Exercise instructions:
**A.** Your answer is an exact quotation from the excerpt: it starts at "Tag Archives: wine" and ends at "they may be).".
**B.** I need the excerpt continued from the place where it stops.

Excerpt:
## Start
Tag Archives: wine spritzer

What to do with all those gift wines?

Turn them all into wine spritzers and keep your party going!

Gift wines. There. I said it. A bottle quickly picked up at the market, thoughtfully bought, but random nevertheless.

Guests can’t help it. Buying a random bottle of wine for a house party is like bringing a bouquet of flowers not knowing the home décor or gifting a box of candy to someone who can’t eat sweets (I grieve for them, wherever they may be).

A random bottle of wine is just that—it’s random. It isn’t necessarily bad, and you’re not being elitist for liking only certain kinds of wine. But there it sits. Those bottles of Merlot and over-oaked Chardonnay, all sitting there in the back of your collection, gathering dust.

Now, if you’re a real elitist, you toss the bottles out unopened. And that’s a shame unless of course, the bottle is spoiled. But there is such a thing as letting such collections grow too big.

I have a friend who believed that when people said that wines grow better with age, he literally thought they meant any wine from any vineyard. We took a look at his “collection” one day before a party he was hosting.

Nearly all were gift wines from various dates. He did well to lay them down and store them on their side in a rack (to keep the wine in contact with the cork). A few were expired (yes, ordinary, everyday wine will expire) and had to be tossed out. Many were okay. A few years ago, his brother dropped off several bottles of Le Fade Vigna del Doge, a decent kind of everyday red wine from Dele Venezie, Italy. I recognized it as the type that sidewalk cafes serve for midday meals. The corks were okay, and the contents were still clear.

Most of this collection were not the types of wine I’d want to serve straight from the bottle at a party as I would with ones from a favorite vineyard.

But, there are things you can do with these random wines, even those over-sweet and barely drinkable cheap bottles, that can keep the conversations going at a party that’s already in full swing. It’s a little trick that makes them useful at just about any gathering, and it makes almost any wine reasonably tasty in a glass (despite themselves). What I’m talking about are wine spritzers.

No recipe needed.

We poured the wine into tumblers over ice (something you would NEVER do with a good bottle). We filled each glass to about ¾ full. Use a LOT of ice or one big rock of ice. Then we topped the glasses with a splash of sparkling water, but make sure you use an unflavored variety otherwise it will completely change the flavor and you might be really unhappy with the result. You can use seltzer or your favorite club soda depending on your preferences. By the way, do you know the difference between a seltzer, sparkling water, and a club soda? There are subtle distinctions that aficionados of bubbly water recognize. But, that’s for another post.

Finally, give each glass a big squeeze of fresh citrus. For a fancy touch, garnish with a slice, wedge, something of peeled citrus. And keep some Angostura bitters on hand for guests who want to kill any cloying sweetness.

Doesn’t that sound delicious? It is. Check out my Gift Wine video to see how easy it is up close.
## End
Data lines:
## Start
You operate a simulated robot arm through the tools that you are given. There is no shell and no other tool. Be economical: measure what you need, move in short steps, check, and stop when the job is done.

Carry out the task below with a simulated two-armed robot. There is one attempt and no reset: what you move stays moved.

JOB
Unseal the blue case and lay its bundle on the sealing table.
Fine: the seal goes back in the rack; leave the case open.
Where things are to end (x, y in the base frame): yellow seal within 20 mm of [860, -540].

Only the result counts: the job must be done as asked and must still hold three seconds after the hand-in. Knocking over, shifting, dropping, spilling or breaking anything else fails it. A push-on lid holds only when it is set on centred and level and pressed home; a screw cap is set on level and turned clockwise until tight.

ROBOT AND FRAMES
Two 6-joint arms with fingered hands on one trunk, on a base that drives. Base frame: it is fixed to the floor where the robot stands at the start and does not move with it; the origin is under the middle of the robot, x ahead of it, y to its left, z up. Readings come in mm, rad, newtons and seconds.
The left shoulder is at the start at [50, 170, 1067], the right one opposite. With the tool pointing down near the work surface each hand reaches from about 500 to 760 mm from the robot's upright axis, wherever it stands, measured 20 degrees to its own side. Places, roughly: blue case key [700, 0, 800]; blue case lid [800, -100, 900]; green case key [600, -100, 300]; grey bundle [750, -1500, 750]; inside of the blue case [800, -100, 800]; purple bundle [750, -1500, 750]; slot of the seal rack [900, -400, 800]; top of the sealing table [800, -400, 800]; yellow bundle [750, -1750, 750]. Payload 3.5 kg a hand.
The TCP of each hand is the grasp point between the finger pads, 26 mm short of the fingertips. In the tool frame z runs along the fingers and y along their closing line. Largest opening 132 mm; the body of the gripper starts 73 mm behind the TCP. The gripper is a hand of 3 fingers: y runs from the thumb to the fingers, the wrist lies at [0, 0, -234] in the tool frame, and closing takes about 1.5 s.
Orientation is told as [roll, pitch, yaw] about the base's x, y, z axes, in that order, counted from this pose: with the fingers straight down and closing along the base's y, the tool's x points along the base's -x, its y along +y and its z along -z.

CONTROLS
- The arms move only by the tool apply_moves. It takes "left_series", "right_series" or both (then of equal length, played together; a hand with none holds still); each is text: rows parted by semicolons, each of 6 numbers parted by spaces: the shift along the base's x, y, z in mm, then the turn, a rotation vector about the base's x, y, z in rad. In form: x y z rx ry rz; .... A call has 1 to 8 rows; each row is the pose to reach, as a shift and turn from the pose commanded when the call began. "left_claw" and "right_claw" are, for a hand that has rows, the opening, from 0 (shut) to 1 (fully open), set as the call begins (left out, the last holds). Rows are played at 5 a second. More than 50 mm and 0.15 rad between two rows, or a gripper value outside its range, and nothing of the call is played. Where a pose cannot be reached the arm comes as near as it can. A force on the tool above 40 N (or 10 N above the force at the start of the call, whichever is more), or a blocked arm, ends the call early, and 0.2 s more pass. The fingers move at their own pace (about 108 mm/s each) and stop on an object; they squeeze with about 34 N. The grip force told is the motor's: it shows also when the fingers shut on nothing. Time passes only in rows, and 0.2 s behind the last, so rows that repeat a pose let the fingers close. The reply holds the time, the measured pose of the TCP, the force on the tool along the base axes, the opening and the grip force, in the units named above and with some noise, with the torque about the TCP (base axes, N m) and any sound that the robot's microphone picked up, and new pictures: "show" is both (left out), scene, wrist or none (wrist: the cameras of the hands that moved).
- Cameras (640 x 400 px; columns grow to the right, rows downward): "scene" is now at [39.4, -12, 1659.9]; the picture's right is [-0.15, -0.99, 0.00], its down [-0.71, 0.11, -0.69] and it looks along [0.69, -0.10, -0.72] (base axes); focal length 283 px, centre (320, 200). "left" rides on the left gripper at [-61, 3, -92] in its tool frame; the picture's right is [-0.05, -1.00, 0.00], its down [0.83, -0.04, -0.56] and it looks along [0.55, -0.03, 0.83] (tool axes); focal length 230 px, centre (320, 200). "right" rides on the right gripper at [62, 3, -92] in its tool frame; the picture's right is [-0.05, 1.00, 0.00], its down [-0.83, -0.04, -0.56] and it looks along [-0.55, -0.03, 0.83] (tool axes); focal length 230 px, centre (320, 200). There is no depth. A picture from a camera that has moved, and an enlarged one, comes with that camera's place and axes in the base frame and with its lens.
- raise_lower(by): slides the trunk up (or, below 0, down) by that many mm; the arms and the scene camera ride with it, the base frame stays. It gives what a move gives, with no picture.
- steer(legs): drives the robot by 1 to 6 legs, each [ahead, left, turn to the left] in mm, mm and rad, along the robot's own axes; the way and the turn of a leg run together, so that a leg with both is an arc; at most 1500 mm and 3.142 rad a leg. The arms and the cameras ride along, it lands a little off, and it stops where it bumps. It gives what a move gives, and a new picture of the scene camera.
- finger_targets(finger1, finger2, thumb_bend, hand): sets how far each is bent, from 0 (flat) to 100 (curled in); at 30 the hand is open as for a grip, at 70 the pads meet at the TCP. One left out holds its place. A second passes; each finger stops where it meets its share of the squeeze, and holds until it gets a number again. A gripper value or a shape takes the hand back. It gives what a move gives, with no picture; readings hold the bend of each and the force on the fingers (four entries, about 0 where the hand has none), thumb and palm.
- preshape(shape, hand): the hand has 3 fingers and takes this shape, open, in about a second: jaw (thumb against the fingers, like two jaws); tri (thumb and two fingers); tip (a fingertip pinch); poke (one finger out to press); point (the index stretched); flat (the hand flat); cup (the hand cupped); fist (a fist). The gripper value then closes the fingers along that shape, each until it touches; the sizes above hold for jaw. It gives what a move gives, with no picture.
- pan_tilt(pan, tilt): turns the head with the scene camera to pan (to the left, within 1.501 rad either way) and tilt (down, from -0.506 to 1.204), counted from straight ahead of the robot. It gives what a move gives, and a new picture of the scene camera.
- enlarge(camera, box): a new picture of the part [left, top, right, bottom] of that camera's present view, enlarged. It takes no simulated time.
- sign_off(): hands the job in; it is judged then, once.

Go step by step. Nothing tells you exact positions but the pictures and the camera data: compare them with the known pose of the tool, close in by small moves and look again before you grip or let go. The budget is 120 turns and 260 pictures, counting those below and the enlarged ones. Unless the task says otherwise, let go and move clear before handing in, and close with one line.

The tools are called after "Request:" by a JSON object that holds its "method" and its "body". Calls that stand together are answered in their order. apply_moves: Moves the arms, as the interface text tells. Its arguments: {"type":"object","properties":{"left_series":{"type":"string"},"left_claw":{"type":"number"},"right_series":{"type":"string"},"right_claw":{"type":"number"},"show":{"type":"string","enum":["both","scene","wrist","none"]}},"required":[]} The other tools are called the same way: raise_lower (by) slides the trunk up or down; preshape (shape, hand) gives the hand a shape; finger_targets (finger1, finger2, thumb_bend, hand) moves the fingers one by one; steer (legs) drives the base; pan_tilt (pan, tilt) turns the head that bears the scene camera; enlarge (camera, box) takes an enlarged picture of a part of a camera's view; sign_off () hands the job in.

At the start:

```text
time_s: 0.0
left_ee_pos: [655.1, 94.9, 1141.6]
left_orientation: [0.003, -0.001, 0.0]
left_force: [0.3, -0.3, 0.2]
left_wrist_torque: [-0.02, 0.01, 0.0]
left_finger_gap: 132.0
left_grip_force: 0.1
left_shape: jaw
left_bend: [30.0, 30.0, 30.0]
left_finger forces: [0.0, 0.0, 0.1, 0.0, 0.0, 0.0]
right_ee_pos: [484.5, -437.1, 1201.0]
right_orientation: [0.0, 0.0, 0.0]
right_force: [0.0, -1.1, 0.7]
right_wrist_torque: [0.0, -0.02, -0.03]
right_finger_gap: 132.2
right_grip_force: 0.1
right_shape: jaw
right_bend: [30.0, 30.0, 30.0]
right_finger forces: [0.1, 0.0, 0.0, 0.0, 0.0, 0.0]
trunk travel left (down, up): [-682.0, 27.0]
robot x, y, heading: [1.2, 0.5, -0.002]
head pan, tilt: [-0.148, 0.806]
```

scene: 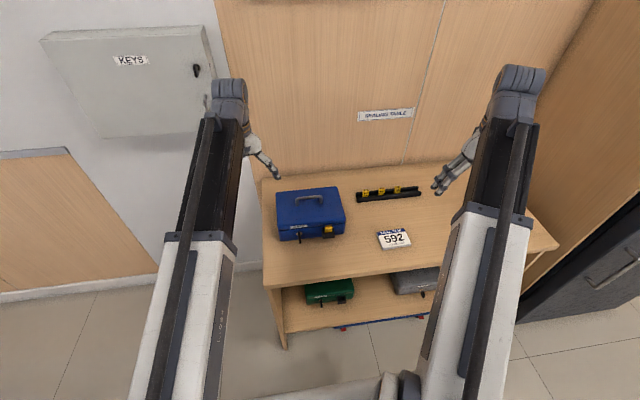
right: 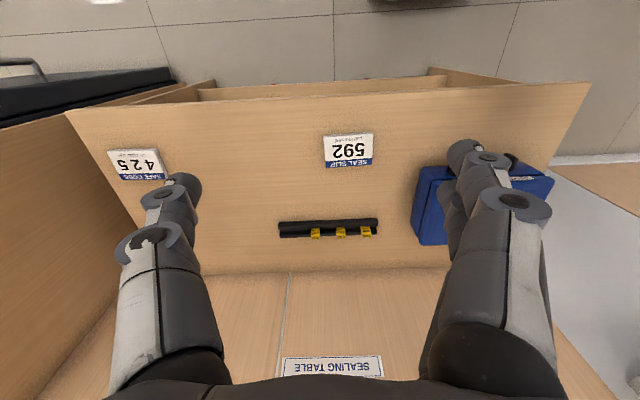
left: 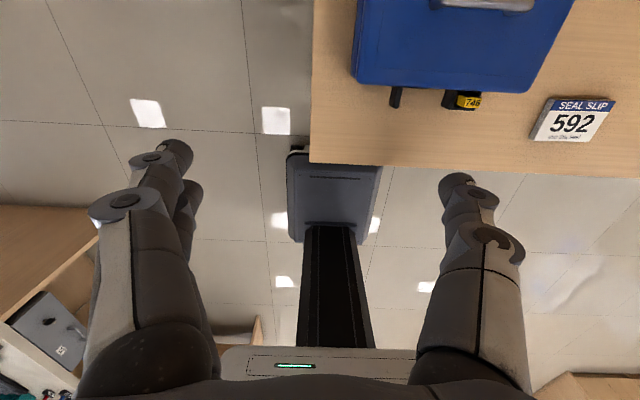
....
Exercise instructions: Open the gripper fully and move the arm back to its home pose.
## End
Response list:
**A.**
Tag Archives: wine spritzer

What to do with all those gift wines?

Turn them all into wine spritzers and keep your party going!

Gift wines. There. I said it. A bottle quickly picked up at the market, thoughtfully bought, but random nevertheless.

Guests can’t help it. Buying a random bottle of wine for a house party is like bringing a bouquet of flowers not knowing the home décor or gifting a box of candy to someone who can’t eat sweets (I grieve for them, wherever they may be).

**B.**
Now for the strategy to this idea. Hold your wine spritzers for the second-half of your party. By this time, you’ve already served the special wines you planned for the party but you’re just not ready for everyone to leave. No worries! Your guests have warmed up to each other and are more focused on the conversation. The spritzer gives them something that’s light and easy to sip between fists of nuts and laughing.

And you can thank those random gift bottles of wine for the extra fun.

Two Drink Recipes, for a Nice Summer Afternoon Spritz

Enjoy an afternoon wine spriz

Bringing you 2 fabulous spritz drinks to help you keep cool during California’s dog days of summer-early fall.

It’s not the end of summer in California until we endure those final “dog days” through early fall. It’ll be boiling here until Halloween! Sad for most kids because they’ve started school by now. Nice for us adults because we can sneak a dip into the pool with a nice spritzer before the kids get home from school!

When entertaining at home, we look for smooth, refreshing adult beverages for our guests. The easiest and most refreshing are the spritzes; a simple combination of wine (sparkling or not) and soda.  You can add liquors or bitters to alter the flavors. They’re really the easiest of cocktails to mix. You can watch me mix the Aperol Spritz here on my video.

Fun fact: Why are the last of the hottest days of the year called “dog days”?

Answer: Because at that time of the year, the constellation Canis Major (the big dog) starts appearing in the sky. The brightest star in that constellation is Sirius, which in Latin means dog – thus, the star is known as the dog star.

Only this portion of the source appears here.